You’ve got lots of projects coming up, are there any you are particularly excited about?
“There are three that I’m talking about a lot at the moment. The first ones called ‘The Baby in the Basket.’ It is a gothic horror set in 1940’s Scotland where we are going to be filming on location in a monastery, which I am very excited about because I have Scottish heritage myself so any opportunity to go to Scotland always feels really special. It is a very different role for me because I play a nun called Sister Agnes (it’s the lead role in the film). The concept is a baby is left in a basket on the steps of this monastery, we don’t know where the baby has come from so my character takes the baby in as her own and over time, she realises that this baby is the son of the Devil. It’s a very interesting story and I’m very excited because even though I’ve done a lot of horror before, this one feel very different; I am excited to see how people react to that. The next one is called ‘Mr Hyde: The Untold Story.’ Just like Winnie the Pooh, it is a modern retelling of classic characters Dr. Jekyll and Mr. Hyde. This story has a very big twist which I was not expecting. I am actually playing the villain which is fun because I don’t often get cast as the villain so when I do I get very excited. I’ve got some really cool action scenes that I’m really looking forward to as well. The third one that I am incredibly hyped about is called ‘Dying Breed’ it’s a Viking film about the end of the Slavic Paganism. It follows a group of Vikings who sailed to Scandinavia to find a safe haven but get shipwrecked on the English coast and come across a group of Saxons which includes my part, the lead female role of Mary. I am also co-producing the film so it’s kind of like my baby in a weird way. One of the reasons I love it so much is that it tells Ukrainians true history which I think (especially with the war going on) that it’s so important for this story to be told and to hear of how Ukraine was actually formed. It has such a rich beautiful history; I’m really excited for that to get into production. We’ve just had the movie picked up by a wonderful Swedish production company and we are talking about maybe filming in Sweden or Ireland which would just be amazing, this really feels like a dream come true.”

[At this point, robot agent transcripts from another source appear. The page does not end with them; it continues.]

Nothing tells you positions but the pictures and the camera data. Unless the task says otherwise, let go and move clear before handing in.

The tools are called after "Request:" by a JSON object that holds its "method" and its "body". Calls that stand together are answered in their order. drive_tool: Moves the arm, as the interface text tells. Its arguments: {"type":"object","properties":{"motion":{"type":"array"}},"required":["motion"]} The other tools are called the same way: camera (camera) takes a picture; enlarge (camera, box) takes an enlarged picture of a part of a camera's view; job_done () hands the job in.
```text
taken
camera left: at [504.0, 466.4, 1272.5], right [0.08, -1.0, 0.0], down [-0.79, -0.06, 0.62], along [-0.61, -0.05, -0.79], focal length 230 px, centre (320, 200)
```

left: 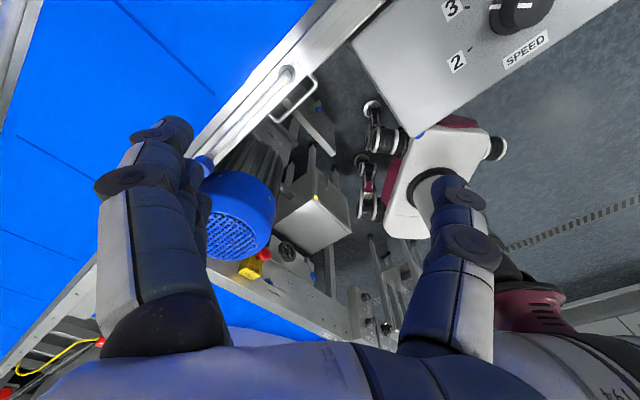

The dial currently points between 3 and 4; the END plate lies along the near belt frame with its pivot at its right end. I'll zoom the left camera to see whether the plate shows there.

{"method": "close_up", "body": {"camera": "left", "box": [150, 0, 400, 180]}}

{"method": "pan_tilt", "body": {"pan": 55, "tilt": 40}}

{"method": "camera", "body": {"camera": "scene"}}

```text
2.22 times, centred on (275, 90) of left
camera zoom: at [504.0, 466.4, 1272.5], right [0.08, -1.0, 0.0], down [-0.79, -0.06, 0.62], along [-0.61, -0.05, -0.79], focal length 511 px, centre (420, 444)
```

It must be exhilarating when all the projects are so different.
“I think that’s what I’m really excited about. I’ve been really lucky that I’ve done loads of horror films, but I’ve also done Sci-fi, comedies, action, dramas etc. a little bit of everything. Moving forward I want to actively make sure I have the opportunity to do as many different genres as possible because I am aware that you can be put in a box sometimes and I am genuinely passionate about so many different genres. That’s why it’s those three [films] I’m most excited for. Even though “The Baby in the Basket” is a gothic horror, it is very psychological so it’s more in the thriller territory. ‘Mr Hyde’ is kind of an action drama, and ‘Dying Breed’ is kind of a romance, drama, action, mediaeval film; it’s got everything in there. I think it will be good fun and it’s a really nice range to have lots of different characters to be able to play.”